It is known that Cardano's formula for solving cubic equations is not good in the case of positive discriminants. In this case it expresses the solution through cubic roots of complex numbers. Computing such square roots again leads to cubic equations.
Is there another formula expressing roots of a general cubic equation with positive discriminant through roots of some special cubic equation with one parameter $B$, e.g. $x^3+x-B=0$? The parameter $B$ is expected to be expressed as a rational function of the coefficients of the initial equation and the square root of its discriminant $\sqrt{D}$.
Best Answer
The usual algebraic function for solving cubic equations involves inverting the cubic power function $P_3(x) = x^3$. This can be defined as the function which can be developed in power series around t=1 as $$P_\frac{1}{3}(t) = 1 + \frac{1}{3}(t-1) - \frac{1}{9}(t-1)^2 + \cdots,$$ and which can be analytically continued, with a branch cut from 0 to $-\infty$. The roots of the polynomial $x^3-t$ are then $x = P_{\frac{1}{3}}(t)$, $\omega x$ and $\omega^2x$, where $\omega$ is a primitive cube root of unity.
However, we can use instead the Chebyshev polynomial (here normalized to -2 to 2) $C_3(x) = x^3-3x$, which can be inverted as an algebraic function developed in power series around $t=2$ as $$C_\frac{1}{3}(t) = 2 + \frac{1}{9}(t-2) - \frac{2}{243}(t-2)^2 + \cdots,$$ and which can be analytically continued, with a branch cut from $-2$ to $-\infty$. The roots of the polynomial $x^3-3x-t$ are then $C_\frac{1}{3}(t)$, $-C_\frac{1}{3}(-t)$, and $C_\frac{1}{3}(-t)-C_\frac{1}{3}(t)$.
If we want to solve $x^3-ax+b=0$, then if $a=0$ we take ordinary cube roots.

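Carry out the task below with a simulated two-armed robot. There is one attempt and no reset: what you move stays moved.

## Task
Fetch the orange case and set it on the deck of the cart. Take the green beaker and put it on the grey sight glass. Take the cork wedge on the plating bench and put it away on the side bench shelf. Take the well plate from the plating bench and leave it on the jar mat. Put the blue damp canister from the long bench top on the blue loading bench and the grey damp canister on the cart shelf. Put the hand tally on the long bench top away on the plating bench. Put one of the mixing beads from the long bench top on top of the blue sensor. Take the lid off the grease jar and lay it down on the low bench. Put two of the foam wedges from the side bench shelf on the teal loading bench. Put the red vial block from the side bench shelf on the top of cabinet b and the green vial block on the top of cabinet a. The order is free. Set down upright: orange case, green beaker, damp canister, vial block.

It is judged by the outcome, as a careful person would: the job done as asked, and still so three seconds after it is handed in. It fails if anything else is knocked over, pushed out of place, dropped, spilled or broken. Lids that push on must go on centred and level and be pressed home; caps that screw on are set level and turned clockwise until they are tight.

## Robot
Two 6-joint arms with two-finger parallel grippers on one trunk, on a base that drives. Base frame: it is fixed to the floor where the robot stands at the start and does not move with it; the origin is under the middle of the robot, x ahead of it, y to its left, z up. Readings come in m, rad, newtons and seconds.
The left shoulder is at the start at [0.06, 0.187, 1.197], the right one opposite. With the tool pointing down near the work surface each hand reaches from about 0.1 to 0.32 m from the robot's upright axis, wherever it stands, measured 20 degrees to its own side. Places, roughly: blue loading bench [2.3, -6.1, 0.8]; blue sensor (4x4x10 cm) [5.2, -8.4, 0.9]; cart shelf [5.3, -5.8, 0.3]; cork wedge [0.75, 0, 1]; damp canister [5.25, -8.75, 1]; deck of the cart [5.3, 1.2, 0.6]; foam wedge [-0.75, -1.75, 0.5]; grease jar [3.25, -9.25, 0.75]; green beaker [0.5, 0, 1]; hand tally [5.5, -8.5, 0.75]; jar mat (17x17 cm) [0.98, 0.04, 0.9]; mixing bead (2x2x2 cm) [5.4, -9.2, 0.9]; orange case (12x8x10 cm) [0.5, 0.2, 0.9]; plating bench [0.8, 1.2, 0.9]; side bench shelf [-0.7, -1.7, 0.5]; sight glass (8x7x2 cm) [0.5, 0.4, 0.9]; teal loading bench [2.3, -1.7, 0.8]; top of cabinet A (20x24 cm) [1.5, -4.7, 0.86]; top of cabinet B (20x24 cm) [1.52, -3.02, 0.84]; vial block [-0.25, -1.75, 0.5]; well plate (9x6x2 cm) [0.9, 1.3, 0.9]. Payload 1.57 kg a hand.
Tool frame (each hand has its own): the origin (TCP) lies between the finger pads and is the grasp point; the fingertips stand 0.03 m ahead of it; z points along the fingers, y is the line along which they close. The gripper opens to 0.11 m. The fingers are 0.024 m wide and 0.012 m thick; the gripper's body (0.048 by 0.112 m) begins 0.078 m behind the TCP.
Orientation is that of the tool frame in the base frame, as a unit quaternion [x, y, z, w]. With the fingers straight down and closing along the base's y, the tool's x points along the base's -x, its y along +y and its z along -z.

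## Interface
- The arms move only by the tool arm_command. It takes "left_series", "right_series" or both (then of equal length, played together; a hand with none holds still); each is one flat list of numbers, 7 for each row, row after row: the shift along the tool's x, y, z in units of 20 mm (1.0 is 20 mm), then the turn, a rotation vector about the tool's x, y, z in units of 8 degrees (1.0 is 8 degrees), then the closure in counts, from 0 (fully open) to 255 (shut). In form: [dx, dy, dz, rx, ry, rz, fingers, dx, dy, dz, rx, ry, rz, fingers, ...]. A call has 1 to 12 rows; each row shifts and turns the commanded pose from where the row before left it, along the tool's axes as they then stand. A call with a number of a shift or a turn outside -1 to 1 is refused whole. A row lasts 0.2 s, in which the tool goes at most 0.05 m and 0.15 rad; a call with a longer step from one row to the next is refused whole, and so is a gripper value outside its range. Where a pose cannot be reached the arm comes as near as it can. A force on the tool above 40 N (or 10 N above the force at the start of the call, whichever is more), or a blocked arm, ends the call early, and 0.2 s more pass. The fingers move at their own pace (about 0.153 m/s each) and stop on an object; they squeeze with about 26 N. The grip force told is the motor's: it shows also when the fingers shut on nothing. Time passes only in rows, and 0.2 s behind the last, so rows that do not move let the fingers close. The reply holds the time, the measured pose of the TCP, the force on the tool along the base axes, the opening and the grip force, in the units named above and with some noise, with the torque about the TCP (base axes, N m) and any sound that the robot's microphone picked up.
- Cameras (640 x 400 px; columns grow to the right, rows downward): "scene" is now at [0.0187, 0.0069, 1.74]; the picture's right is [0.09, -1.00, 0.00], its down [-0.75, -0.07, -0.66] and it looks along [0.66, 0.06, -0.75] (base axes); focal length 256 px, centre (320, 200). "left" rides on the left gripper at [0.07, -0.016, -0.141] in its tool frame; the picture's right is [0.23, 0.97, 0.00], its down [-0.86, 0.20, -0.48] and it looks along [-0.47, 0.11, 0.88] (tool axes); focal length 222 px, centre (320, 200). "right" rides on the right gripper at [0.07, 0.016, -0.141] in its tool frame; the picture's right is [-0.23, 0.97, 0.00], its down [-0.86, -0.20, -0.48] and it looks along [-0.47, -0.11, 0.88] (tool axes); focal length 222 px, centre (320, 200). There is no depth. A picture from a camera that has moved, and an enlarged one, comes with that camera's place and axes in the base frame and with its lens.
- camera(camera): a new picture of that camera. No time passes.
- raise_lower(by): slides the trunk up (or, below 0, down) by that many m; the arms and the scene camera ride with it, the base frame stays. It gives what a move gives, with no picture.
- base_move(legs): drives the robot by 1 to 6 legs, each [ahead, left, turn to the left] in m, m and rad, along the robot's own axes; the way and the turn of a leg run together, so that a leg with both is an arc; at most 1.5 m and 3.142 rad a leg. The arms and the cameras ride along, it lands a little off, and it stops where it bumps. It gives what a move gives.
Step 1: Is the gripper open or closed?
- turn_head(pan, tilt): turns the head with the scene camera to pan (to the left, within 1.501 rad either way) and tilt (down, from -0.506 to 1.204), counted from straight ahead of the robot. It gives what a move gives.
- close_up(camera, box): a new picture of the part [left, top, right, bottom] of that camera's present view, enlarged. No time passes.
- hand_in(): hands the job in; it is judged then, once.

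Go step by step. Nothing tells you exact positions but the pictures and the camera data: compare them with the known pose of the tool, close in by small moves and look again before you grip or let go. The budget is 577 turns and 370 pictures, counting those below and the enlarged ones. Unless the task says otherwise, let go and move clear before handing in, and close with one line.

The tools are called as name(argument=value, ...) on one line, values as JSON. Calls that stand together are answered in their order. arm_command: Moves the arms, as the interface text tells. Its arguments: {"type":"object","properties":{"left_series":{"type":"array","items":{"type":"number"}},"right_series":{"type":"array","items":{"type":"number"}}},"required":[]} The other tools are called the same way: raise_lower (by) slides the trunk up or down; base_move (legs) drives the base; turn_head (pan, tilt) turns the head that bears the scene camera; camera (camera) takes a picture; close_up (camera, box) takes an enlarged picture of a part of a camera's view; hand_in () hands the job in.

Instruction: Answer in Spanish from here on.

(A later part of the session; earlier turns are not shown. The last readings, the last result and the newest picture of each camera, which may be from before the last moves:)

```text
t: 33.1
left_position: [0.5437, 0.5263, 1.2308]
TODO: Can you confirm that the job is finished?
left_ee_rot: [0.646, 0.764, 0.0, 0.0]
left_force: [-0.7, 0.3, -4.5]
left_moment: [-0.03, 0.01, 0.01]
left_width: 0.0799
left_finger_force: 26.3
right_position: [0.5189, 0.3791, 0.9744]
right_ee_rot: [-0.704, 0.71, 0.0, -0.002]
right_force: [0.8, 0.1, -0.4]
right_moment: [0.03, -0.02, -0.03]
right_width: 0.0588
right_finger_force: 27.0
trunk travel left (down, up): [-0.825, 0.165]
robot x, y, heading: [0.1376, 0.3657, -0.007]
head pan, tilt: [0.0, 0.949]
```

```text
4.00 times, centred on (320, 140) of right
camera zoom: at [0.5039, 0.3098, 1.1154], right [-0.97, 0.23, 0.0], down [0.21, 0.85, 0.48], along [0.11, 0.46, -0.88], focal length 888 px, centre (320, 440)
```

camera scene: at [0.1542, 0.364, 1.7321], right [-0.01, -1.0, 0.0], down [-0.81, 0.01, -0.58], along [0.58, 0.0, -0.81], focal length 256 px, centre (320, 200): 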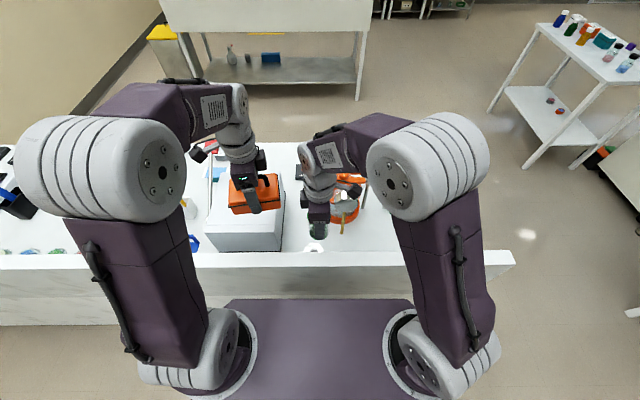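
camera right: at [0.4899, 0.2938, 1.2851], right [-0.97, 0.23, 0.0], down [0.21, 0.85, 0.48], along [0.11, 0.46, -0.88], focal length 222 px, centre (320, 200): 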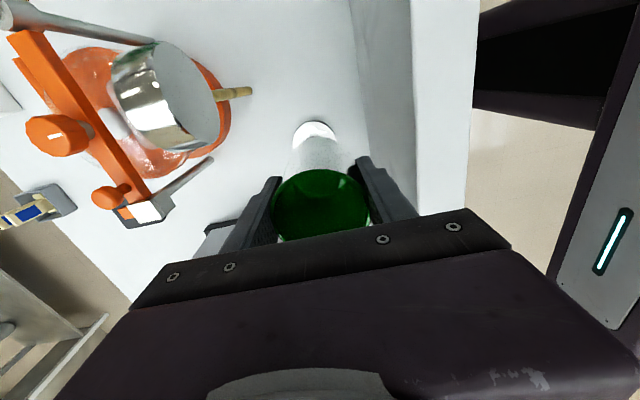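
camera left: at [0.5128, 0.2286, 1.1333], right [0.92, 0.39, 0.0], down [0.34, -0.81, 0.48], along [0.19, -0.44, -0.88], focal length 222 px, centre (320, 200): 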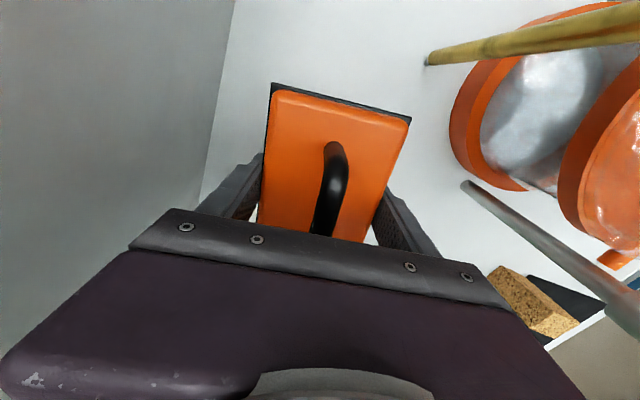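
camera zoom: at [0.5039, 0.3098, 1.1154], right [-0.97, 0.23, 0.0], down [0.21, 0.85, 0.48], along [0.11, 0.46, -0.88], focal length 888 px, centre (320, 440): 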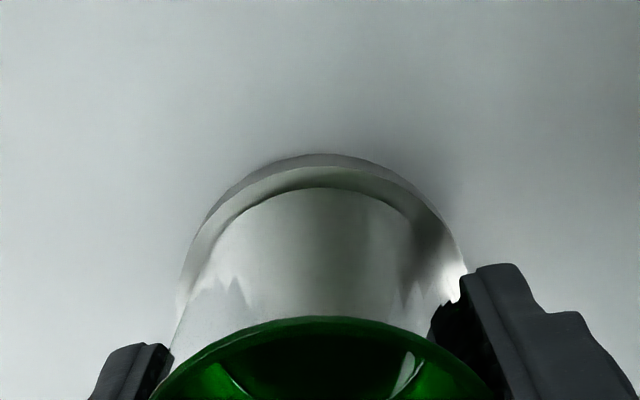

Otherwise, we apply the above three functions to $-(\frac{3}{a})^\frac{3}{2}b$ and multiply by $\sqrt{\frac{a}{3}}$. That is, one of the roots will be $\sqrt{\frac{a}{3}}C\frac{1}{3}(-(\frac{3}{a})^\frac{3}{2}b)$, another will be $-\sqrt{\frac{a}{3}}C\frac{1}{3}((\frac{3}{a})^\frac{3}{2}b)$, and the third will be minus the sum of these two.
Just as $P_\frac{1}{3}(t)$ can be computed via transcendental functions as $\exp(\log(t)/3)$, $C_\frac{1}{3}(t)$ can be computed by $2\cosh(\mathrm{arccosh}(t/2)/3)$ or $2\cos(\arccos(t/2)/3)$. This no more makes the Chebyshev cube root solution a solution in transcendental functions than logarithms make the ordinary cube root solution a solution in transcendental functions. Moreover, in most cases solving a solvable polynomial in Chebyshev radicals leads to a neater solution than solving it in ordinary radicals.